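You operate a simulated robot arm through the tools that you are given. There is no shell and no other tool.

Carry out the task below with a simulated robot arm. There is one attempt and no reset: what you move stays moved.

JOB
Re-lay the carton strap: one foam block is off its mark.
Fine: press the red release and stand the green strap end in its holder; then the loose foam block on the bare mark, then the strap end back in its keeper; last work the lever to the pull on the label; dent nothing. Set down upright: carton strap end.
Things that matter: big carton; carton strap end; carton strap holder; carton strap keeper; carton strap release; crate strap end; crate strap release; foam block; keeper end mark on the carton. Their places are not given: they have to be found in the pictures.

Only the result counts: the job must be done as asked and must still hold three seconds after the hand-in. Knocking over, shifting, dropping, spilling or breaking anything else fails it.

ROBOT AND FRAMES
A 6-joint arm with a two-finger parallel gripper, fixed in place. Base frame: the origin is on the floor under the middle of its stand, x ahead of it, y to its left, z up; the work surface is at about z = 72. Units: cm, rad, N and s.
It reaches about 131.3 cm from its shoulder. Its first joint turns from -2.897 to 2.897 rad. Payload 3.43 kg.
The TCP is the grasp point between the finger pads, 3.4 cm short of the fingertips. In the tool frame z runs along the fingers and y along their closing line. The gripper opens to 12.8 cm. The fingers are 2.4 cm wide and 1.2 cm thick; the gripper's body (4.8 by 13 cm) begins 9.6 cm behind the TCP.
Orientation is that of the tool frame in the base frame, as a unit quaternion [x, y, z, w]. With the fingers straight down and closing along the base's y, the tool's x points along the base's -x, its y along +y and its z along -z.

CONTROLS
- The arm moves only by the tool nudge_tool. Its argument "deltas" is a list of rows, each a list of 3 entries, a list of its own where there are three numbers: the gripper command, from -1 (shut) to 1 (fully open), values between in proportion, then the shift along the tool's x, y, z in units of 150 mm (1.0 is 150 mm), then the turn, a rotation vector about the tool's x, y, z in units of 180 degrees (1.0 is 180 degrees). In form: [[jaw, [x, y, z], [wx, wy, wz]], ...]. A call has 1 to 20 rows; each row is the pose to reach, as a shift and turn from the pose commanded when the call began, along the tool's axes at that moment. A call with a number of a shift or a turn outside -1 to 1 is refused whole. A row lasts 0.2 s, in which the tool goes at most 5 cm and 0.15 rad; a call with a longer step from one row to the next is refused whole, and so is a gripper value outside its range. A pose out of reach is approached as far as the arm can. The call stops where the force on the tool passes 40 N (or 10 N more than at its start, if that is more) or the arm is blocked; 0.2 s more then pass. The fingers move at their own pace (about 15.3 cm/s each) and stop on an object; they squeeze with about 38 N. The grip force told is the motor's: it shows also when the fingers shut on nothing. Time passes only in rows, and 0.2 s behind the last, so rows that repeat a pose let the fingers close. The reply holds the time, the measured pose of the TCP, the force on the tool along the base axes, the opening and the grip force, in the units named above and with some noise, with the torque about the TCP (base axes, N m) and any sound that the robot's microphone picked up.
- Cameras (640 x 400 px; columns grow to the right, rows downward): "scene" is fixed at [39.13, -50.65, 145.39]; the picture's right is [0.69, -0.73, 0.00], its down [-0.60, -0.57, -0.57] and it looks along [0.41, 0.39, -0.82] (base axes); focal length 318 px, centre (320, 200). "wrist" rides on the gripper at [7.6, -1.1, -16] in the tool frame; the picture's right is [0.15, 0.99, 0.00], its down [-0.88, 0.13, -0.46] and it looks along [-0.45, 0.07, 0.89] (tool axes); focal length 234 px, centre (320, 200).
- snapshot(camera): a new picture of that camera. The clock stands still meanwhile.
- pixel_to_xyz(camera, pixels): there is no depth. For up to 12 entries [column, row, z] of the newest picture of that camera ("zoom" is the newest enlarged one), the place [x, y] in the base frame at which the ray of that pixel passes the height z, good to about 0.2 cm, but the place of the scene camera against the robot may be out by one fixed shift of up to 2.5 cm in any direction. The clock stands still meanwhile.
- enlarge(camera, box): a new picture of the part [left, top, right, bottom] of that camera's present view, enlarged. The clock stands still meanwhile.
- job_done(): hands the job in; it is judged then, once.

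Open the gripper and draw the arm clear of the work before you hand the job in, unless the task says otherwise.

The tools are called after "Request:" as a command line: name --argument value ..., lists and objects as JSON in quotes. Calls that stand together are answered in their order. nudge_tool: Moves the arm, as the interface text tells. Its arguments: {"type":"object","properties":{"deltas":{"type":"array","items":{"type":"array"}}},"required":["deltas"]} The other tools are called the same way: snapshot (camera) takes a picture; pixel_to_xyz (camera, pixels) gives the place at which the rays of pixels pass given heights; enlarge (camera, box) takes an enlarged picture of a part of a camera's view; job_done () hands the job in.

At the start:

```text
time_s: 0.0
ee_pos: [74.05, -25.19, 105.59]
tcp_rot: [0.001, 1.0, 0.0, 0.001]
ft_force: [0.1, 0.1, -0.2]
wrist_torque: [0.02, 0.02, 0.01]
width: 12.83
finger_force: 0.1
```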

# Exercise objective
Work out the number of lines above that include the string "task" and write only that number.

# Solution to this exercise
2